Case study

Higher digital forensic officer — Michaela Bradshaw

After initially considering a career as an IT teacher, Michaela instead decided to pursue digital forensics. Discover her top tips for choosing a Masters and embarking on a career in this field

How did you get your job in forensics?

Using sites such as Forensic Focus, I came across a position at West Midlands Police working in the digital forensics department and successfully secured the position.

What are your main work activities?

A typical working day usually involves gathering and analysing data from computer devices that have been seized by the police in relation to criminal investigations. These investigations can relate to offences of varying severity and complexity, so I have also needed to gain a broad understanding of criminal law and the criminal justice process.

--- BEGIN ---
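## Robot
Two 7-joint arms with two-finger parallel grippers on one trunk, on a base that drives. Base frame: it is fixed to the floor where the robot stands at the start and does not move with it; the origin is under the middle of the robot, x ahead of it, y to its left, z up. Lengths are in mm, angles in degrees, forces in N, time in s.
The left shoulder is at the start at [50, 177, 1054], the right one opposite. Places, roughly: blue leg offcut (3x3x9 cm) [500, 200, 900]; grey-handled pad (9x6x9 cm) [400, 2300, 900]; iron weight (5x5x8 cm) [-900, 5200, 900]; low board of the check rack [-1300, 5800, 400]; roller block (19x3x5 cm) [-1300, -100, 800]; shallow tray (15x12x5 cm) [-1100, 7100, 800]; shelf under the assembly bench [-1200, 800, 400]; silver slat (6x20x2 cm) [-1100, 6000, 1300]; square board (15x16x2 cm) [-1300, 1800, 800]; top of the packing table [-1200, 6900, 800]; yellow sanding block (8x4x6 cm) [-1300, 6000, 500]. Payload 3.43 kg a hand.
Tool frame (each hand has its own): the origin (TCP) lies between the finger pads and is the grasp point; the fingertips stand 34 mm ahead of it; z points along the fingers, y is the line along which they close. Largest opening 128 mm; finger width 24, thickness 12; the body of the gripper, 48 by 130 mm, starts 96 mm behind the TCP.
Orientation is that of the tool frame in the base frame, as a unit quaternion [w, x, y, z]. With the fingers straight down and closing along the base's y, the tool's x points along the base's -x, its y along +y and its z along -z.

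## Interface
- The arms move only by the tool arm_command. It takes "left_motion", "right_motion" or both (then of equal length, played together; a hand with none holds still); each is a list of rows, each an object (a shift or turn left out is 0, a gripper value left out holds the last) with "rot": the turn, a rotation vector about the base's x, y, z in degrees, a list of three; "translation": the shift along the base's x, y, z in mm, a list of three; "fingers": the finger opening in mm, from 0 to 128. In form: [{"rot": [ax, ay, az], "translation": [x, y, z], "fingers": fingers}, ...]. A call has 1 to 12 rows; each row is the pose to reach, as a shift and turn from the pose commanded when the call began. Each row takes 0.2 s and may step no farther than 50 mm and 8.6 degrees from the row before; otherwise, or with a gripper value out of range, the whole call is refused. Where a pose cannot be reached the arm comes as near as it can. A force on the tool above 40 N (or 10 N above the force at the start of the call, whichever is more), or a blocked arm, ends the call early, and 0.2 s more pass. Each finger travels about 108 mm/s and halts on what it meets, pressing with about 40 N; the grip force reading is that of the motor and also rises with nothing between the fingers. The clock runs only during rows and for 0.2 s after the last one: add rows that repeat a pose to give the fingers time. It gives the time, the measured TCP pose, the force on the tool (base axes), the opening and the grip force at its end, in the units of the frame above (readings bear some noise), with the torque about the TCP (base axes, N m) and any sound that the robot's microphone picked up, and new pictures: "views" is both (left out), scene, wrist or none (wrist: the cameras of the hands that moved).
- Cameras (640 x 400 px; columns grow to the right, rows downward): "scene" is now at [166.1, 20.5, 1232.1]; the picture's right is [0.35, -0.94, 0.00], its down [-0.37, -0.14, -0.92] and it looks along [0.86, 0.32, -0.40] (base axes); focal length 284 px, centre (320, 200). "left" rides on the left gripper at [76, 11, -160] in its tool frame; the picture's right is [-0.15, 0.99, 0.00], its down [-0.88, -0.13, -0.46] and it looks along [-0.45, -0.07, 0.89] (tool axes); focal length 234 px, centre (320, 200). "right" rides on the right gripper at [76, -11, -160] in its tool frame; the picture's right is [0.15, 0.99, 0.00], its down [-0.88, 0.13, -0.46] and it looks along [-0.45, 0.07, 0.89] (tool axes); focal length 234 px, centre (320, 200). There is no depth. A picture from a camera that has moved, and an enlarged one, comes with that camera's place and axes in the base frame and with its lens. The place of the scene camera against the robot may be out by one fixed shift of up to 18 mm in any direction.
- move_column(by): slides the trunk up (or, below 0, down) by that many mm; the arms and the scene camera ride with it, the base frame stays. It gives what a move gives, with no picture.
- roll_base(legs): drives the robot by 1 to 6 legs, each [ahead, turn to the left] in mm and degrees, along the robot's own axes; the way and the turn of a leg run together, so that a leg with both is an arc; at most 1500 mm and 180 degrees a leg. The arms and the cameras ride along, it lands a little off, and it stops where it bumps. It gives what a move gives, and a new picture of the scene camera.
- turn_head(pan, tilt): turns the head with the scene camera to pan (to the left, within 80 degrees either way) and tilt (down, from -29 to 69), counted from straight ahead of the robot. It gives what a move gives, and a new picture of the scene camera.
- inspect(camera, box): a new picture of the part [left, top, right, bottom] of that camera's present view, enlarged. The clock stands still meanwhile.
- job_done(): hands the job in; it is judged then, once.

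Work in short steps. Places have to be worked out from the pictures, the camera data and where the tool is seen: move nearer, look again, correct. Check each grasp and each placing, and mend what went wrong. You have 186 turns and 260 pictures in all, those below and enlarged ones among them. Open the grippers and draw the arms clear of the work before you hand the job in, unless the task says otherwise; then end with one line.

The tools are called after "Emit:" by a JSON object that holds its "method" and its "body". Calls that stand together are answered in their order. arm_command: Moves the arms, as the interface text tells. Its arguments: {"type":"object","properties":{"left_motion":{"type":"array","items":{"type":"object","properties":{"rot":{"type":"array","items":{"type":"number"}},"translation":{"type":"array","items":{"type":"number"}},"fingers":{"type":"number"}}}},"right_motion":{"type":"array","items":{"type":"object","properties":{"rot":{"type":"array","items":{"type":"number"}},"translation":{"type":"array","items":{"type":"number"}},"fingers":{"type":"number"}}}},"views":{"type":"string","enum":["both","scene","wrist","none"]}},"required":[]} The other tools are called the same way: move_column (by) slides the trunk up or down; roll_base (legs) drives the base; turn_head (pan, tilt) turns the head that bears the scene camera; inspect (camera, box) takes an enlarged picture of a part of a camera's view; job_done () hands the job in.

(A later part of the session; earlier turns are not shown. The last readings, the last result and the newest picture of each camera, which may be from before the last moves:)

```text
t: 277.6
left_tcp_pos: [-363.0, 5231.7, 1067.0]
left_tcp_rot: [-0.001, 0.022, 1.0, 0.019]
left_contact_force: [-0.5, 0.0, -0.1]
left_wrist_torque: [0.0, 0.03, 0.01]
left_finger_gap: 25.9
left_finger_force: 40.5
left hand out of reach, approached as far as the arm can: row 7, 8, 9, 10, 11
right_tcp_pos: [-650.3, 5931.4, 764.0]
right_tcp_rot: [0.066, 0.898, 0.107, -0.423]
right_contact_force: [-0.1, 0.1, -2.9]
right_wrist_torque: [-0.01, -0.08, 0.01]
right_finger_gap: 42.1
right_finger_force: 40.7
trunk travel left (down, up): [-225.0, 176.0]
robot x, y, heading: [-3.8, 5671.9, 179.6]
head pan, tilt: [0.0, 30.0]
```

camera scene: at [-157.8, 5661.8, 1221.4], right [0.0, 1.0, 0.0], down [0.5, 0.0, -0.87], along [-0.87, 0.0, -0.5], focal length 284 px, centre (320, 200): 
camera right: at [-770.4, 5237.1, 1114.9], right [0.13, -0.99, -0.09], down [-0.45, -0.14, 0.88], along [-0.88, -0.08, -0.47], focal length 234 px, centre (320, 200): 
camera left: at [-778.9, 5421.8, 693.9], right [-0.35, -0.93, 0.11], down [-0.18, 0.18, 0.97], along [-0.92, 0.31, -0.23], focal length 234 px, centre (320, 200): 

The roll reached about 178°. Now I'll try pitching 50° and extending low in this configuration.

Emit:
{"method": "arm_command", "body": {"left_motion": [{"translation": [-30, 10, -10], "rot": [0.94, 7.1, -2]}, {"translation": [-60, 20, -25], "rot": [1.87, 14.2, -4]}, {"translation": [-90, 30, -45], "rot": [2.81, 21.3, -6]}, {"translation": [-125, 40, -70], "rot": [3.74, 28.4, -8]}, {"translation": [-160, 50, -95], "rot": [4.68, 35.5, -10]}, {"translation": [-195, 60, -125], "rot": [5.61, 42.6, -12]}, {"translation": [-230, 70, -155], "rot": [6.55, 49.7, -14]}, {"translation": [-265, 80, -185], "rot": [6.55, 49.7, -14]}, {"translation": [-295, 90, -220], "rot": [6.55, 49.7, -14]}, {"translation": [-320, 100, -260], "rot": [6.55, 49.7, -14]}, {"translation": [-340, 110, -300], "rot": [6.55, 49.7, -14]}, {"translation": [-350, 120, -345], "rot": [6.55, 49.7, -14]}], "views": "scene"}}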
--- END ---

I am frequently involved in attending scenes, so I can be present at the point of seizure and involved in assisting the search teams with seizing items in the right manner to maximise opportunities for gathering evidence. This may also involve examining devices in situ.

Whether examining devices in the lab or out on location, I'm required to dynamically risk assess situations and opportunities for gathering evidence - prioritising the most likely sources of evidence and fast-tracking information to the investigation teams.

The reports I produce go on to form part of the investigation file that goes to court, meaning that I could be requested to attend court to explain my findings.

What do you enjoy most about the job?

I most enjoy the job satisfaction I get from contributing to and aiding the investigation and judicial process. The dynamic nature of the industry means I'm able to see and be part of the evolution of the technological era and get the opportunity to learn about new techniques and technologies.

What are the challenges?

The pace at which technology is evolving means that we are regularly seeing new technology being introduced into society, such as drones. Because of this, individuals and groups of individuals are utilising these new ideas for the purpose of crime. Within my job, the need to study and understand how these new technologies work and implement methods to enable evidence to be recovered is paramount.

Due to the nature of my job, I can face stressful situations, content and pressures on a daily basis. The important thing is to be aware and put in place a mechanism to help you deal with stress, such as utilising the services offered by your employer.

How relevant are your degrees to the role?

My role is directly related to both my undergraduate and postgraduate degrees and this has enabled me to apply specialised knowledge and skills to deliver a high standard of work to clients.

How has your role developed?

I have only recently been promoted to my new role, so am keen to learn and develop within my current position.

Any tips for choosing a Masters?

  • Select a subject area that you are interested in and passionate about.
  • If you have a career plan, select a course that can give you the skills and knowledge required to be successful within your future role/career.
  • Research the faculty and staff who will potentially teach you. I was taught by lecturers with specialist knowledge and skills, who were also influential figures within the forensic industry.

Any words of advice for someone looking to get into this job?

This industry is competitive and continually evolving and may therefore seem daunting, but it's important to be brave and put yourself out there.

Stay up to date with new technology: research, read articles, maintain an interest in any newly-available technology in the marketplace and consider the forensic implications and value associated with these devices.

Work experience can be key in giving you the skills and experience required to apply and secure jobs. Speak to your university and approach companies about potential work experience and internship opportunities.